Gender-specific language (was: your mail)

Subject: Gender-specific language (was: your mail)
From: Alexander Von_obert <avobert -at- TWH -dot- MSN -dot- SUB -dot- ORG>
Date: Tue, 12 Dec 1995 09:15:01 +0100

Hello Barbara,


* Antwort auf eine Nachricht von Barbara Weiss an All am 09.12.95

BW> From: Barbara Weiss <beweiss -at- umich -dot- edu>

BW> When I was a young girl, reading everything I could get my
BW> hands on, I
BW> remember feeling a door slam in my face every time the generic
BW> "he" was
BW> used. It was cruel and faceless and ubiquitous and it made me
BW> hate my gender.

at least in German we have a difference between the "natural" gender and the
"grammatical" gender.
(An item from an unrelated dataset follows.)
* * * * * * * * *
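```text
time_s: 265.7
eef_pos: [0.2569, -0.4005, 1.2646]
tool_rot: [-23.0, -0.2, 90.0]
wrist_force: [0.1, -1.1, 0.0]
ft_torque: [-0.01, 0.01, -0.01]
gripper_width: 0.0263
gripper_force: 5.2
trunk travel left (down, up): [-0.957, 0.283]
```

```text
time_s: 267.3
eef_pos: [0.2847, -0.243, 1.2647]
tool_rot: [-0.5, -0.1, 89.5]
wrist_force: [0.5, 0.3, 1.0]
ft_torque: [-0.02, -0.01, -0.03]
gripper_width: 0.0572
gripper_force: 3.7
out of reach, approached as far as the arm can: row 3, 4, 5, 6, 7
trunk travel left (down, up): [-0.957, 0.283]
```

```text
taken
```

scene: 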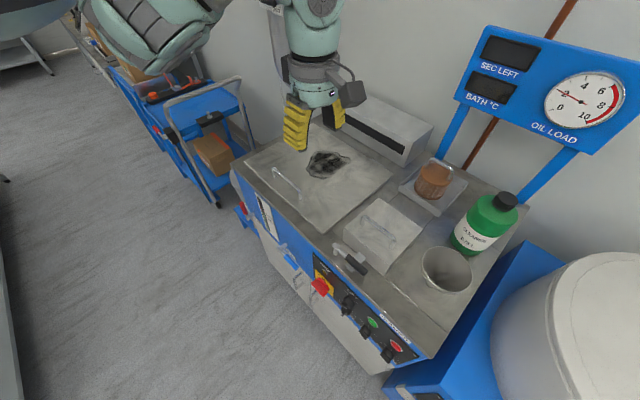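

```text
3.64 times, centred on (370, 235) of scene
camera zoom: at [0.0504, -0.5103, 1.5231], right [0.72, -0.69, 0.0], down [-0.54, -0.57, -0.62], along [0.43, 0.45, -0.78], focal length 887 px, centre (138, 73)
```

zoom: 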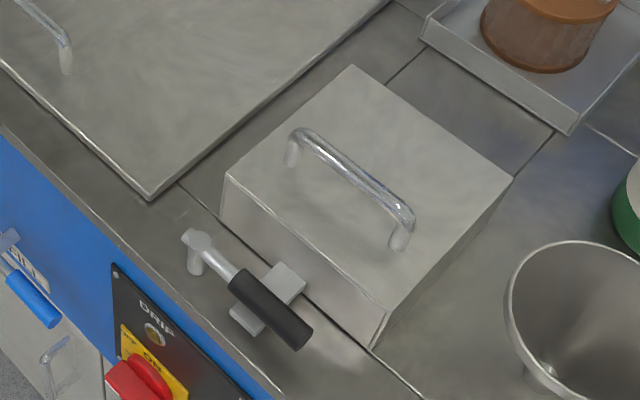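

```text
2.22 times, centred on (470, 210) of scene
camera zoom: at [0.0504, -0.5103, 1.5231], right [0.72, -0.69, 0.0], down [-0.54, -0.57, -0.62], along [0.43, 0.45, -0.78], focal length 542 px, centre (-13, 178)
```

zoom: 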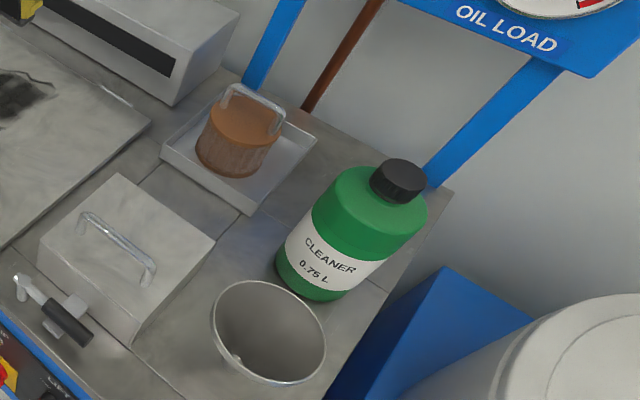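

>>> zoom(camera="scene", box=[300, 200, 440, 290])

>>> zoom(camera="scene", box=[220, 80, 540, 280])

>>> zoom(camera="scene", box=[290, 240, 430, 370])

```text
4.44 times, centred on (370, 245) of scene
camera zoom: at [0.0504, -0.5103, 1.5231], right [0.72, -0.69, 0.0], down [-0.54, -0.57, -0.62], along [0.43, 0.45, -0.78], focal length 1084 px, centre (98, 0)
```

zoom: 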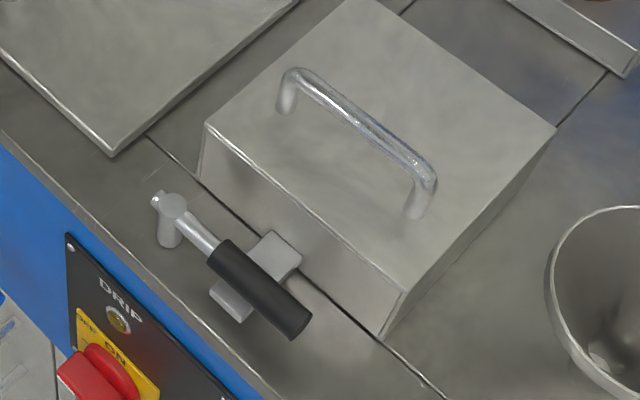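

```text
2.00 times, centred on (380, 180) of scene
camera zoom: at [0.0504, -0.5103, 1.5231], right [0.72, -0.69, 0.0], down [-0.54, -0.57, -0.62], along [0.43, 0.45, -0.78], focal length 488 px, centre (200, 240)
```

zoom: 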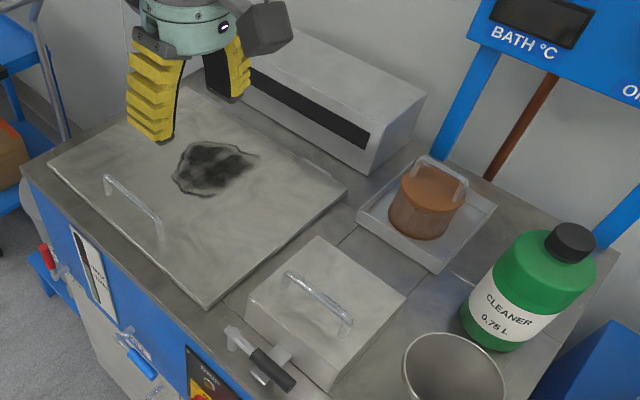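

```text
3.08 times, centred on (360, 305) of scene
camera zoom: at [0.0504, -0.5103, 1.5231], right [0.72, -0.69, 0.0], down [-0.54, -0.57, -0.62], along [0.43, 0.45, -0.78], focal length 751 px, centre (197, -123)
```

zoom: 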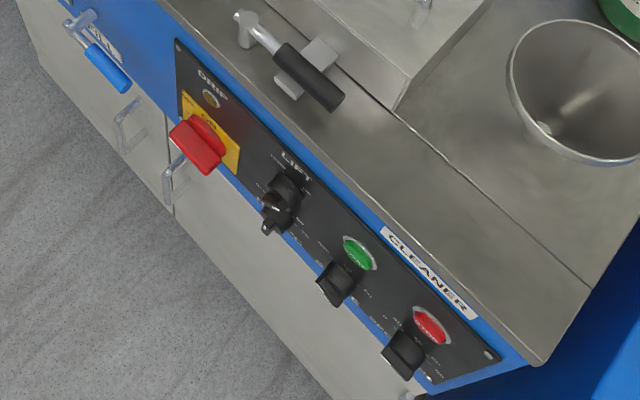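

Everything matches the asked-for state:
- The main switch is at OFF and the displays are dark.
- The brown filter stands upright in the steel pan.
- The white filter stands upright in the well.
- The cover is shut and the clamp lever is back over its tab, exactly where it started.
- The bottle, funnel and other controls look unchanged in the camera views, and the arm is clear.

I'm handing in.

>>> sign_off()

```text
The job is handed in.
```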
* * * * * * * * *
By default, the grammatical gender is male but does not
differenciate between natural genders.

If an author explicitly excludes women, you are quite right to be outragous.
But when I talk about the function a person is fulfilling, e.g. an author, I
see absolutely no need to use anything different from "he". If someone assumes
I tried to exclude women, I am right to be outragous.

BW> I
BW> remember feeling a door slam in my face every time the generic
BW> "he" was used.

In my opinion this is your personal problem and no real argument to spoil our
languages with ideas like "teacher/ess" or "x" in stead as "he" or what
else has been discussed here over the time. From time to time I use a term
like
"he or she" once at the beginning of a text, but this is as far as I will go.